Com o episódio da nomeação de Moro para o Ministério de Bolsonaro, devemos não apenas condenar a parcialidade deste juiz, mas perder nossa própria ilusão na imparcialidade do poder judiciário. Essa imparcialidade é, quando muito, uma inércia que favorece os mais fortes. Não é justamente isso que ficou comprovado com a débil atuação do Tribunal Superior Eleitoral contra as fraudes de Bolsonaro, ou quanto às agressões realizadas por seus partidários? Na maioria dos casos, porém, a situação é ainda pior, e o poder judiciário se lança ativamente no esforço de legitimar todo tipo de abuso e arbitrariedade cometida pelos governantes.

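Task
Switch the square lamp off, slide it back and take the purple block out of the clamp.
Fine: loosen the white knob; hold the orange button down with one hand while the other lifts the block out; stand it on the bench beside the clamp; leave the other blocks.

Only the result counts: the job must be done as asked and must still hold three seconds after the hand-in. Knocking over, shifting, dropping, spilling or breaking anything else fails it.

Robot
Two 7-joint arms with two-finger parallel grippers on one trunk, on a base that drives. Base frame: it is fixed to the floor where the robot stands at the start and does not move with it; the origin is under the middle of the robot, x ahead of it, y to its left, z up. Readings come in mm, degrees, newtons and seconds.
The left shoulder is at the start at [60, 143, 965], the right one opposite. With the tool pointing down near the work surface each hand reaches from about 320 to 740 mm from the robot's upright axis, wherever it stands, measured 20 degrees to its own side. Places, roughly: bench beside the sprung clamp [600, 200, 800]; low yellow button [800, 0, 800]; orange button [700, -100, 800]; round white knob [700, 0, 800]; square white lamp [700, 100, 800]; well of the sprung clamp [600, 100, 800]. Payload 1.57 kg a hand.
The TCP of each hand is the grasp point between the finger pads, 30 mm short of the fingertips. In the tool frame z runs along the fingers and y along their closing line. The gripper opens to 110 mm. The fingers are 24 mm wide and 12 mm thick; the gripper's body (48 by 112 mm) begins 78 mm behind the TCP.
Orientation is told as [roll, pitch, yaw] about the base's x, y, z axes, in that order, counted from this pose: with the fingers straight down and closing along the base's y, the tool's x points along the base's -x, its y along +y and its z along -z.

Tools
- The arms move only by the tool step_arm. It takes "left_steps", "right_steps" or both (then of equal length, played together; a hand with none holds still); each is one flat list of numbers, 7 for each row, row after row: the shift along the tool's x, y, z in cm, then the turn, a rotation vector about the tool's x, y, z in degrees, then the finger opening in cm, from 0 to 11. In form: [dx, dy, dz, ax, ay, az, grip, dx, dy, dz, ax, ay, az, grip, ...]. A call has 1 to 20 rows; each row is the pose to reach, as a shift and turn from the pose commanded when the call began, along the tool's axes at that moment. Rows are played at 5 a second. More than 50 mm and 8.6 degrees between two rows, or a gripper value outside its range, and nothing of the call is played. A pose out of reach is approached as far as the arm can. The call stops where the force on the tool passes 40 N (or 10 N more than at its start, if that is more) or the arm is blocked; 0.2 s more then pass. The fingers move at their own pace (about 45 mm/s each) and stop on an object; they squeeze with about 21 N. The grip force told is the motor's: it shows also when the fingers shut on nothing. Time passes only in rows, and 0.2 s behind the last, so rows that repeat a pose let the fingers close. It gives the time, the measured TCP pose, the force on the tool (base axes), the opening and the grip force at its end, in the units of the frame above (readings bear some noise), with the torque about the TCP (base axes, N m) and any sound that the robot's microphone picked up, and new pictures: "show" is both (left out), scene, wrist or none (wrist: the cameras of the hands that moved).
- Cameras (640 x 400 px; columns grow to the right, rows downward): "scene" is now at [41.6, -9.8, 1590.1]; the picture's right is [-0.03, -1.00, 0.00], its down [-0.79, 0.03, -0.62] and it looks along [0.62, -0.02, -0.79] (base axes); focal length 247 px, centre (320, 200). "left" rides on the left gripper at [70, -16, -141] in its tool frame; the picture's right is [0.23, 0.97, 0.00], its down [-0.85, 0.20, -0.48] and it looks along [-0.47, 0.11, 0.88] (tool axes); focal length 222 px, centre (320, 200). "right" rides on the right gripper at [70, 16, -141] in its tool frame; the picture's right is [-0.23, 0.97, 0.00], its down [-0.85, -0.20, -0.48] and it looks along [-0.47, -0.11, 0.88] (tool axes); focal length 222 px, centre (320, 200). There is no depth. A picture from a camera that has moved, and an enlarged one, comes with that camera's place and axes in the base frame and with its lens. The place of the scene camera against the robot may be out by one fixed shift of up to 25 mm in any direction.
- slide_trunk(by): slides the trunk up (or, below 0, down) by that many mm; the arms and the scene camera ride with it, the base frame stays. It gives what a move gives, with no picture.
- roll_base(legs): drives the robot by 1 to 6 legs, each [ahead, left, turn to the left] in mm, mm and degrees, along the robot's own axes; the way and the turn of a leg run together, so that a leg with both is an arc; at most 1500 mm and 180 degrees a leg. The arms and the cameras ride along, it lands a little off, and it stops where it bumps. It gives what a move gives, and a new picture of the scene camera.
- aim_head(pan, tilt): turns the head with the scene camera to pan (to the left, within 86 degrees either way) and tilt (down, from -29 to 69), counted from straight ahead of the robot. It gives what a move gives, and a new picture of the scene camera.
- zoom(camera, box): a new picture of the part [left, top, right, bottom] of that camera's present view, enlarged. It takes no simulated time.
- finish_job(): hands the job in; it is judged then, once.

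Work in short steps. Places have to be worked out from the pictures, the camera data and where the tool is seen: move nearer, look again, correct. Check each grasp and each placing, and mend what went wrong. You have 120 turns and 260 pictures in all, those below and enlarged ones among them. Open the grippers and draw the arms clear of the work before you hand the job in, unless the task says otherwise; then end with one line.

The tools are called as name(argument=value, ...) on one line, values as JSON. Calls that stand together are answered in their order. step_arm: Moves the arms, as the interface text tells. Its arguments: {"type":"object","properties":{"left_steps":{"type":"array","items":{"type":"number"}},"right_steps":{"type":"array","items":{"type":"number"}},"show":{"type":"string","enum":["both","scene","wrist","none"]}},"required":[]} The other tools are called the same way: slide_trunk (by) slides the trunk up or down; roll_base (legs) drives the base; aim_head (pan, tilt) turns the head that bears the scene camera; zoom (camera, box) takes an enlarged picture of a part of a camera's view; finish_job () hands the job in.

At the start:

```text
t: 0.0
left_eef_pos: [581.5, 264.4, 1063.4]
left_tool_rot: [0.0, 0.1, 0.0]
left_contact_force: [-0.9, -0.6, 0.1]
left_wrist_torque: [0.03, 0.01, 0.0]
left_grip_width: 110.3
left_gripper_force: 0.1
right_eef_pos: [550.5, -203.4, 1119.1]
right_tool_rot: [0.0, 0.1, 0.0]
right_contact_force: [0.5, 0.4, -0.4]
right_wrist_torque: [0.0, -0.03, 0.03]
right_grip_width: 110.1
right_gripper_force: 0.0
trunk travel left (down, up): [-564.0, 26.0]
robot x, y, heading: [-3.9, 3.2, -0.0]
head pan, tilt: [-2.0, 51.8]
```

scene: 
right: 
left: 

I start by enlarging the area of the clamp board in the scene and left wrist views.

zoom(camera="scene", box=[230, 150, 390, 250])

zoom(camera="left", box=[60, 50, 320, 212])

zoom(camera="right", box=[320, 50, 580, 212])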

Hoje, os grandes empresários, em especial os do jornalismo, são os únicos capazes de exercer influência sobre as decisões dos juízes. A “opinião publicada” monopoliza para si própria a voz da opinião pública, e conforme sua própria conveniência bajula ou ameaça os juízes, para que decidam conforme seus interesses.

A única forma para minar o poder das elites sobre o judiciário é ampliar o poder das maiorias, exigindo o controle social do sistema da justiça. Na sociedade socialista que defendemos, todo o poder de julgar e de decidir deve estar subordinado ao Poder Popular, ao poder organizado da ampla maioria da população trabalhadora, explorada e oprimida.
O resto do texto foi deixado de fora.